------ STORED DATA

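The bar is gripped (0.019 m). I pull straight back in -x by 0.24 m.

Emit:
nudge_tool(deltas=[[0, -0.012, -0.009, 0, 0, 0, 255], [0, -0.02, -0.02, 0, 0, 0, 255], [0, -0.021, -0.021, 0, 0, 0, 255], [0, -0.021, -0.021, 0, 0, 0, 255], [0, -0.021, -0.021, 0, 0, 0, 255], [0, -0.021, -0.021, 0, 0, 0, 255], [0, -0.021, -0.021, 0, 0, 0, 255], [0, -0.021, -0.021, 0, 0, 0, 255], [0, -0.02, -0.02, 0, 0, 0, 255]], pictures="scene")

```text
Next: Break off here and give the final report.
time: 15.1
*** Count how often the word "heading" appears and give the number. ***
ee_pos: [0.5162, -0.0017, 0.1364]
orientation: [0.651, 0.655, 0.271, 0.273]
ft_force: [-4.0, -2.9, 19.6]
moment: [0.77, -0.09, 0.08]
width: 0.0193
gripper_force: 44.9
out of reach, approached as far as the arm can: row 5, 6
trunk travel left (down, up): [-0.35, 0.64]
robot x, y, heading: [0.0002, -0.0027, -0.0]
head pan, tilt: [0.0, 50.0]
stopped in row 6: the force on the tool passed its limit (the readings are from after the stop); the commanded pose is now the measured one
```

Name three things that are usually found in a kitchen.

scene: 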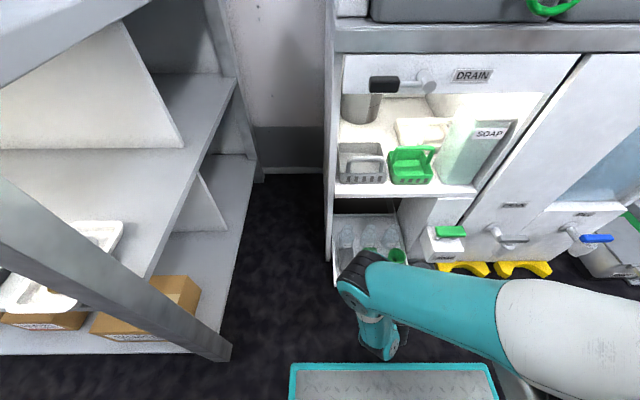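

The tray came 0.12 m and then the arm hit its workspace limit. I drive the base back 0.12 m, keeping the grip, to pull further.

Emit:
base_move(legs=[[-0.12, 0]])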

------------

• _WHAT IS BEING ASKED_:
Exactly repeat every line from the line that includes "Name three things" to the end of the listing, and nothing else, leaving pictures out.

• _RIGHT ANSWER_:
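Name three things that are usually found in a kitchen.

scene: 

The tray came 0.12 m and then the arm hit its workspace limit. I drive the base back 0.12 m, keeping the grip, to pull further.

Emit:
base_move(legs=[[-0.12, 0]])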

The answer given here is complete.